**** PROVIDED MATERIAL

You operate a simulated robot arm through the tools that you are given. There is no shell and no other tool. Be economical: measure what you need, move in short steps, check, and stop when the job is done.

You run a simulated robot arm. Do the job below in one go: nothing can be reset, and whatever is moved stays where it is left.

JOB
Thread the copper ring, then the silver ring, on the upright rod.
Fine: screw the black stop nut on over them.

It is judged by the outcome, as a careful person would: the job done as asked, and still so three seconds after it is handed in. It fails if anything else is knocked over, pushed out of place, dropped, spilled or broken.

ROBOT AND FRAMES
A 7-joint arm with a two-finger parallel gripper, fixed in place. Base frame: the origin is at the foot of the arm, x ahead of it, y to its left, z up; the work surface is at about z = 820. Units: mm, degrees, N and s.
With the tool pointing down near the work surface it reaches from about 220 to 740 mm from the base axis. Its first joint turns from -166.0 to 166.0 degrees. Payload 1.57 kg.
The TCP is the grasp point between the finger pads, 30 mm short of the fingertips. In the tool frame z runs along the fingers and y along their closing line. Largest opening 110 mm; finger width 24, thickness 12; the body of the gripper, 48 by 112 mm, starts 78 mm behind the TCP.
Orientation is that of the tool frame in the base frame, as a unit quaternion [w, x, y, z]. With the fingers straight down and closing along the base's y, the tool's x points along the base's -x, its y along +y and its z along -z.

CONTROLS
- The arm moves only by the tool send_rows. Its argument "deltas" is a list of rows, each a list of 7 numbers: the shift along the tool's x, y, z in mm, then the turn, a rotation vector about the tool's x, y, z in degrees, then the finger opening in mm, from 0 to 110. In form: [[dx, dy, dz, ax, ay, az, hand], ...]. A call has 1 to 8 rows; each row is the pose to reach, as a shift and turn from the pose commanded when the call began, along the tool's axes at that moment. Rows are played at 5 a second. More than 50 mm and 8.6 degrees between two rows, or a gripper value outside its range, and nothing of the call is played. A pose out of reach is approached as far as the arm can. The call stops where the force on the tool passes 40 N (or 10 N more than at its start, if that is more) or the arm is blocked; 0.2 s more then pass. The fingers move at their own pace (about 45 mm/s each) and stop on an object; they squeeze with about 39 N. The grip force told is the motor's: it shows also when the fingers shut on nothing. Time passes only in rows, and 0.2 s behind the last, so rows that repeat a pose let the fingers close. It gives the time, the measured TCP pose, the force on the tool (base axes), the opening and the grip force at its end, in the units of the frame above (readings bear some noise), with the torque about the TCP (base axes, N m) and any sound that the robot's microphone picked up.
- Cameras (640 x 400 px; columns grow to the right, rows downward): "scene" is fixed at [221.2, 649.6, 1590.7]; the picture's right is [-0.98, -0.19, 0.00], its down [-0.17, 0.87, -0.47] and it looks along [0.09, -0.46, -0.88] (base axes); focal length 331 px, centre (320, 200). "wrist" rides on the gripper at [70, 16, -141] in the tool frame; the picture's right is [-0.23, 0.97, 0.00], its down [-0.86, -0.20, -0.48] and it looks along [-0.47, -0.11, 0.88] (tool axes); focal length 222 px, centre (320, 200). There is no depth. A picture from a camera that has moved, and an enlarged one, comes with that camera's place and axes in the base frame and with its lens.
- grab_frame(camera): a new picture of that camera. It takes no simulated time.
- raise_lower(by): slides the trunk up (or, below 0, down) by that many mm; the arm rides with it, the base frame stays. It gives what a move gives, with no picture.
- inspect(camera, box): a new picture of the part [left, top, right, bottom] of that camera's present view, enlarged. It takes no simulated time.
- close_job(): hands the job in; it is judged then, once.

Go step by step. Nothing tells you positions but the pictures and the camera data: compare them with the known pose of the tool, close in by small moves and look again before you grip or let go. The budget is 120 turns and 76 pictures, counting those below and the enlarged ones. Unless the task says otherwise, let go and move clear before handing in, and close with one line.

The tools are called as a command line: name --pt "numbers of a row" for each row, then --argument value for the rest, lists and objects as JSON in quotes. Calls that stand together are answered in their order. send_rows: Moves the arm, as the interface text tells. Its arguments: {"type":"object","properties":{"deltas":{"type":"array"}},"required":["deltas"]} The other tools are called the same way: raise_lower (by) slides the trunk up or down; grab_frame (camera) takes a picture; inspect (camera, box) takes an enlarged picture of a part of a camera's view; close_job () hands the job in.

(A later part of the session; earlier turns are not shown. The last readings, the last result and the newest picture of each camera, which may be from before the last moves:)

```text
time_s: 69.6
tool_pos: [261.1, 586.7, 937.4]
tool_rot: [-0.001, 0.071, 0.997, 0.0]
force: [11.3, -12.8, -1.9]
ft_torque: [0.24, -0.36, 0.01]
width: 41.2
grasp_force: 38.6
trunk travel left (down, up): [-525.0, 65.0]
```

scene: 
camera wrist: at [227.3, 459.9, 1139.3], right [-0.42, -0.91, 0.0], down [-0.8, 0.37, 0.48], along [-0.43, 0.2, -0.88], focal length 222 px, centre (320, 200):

********

CHALLENGE:
In the lines above, locate the string "stays". Copy every line where it occurs.

RESULT OF THIS TASK:
You run a simulated robot arm. Do the job below in one go: nothing can be reset, and whatever is moved stays where it is left.
- raise_lower(by): slides the trunk up (or, below 0, down) by that many mm; the arm rides with it, the base frame stays. It gives what a move gives, with no picture.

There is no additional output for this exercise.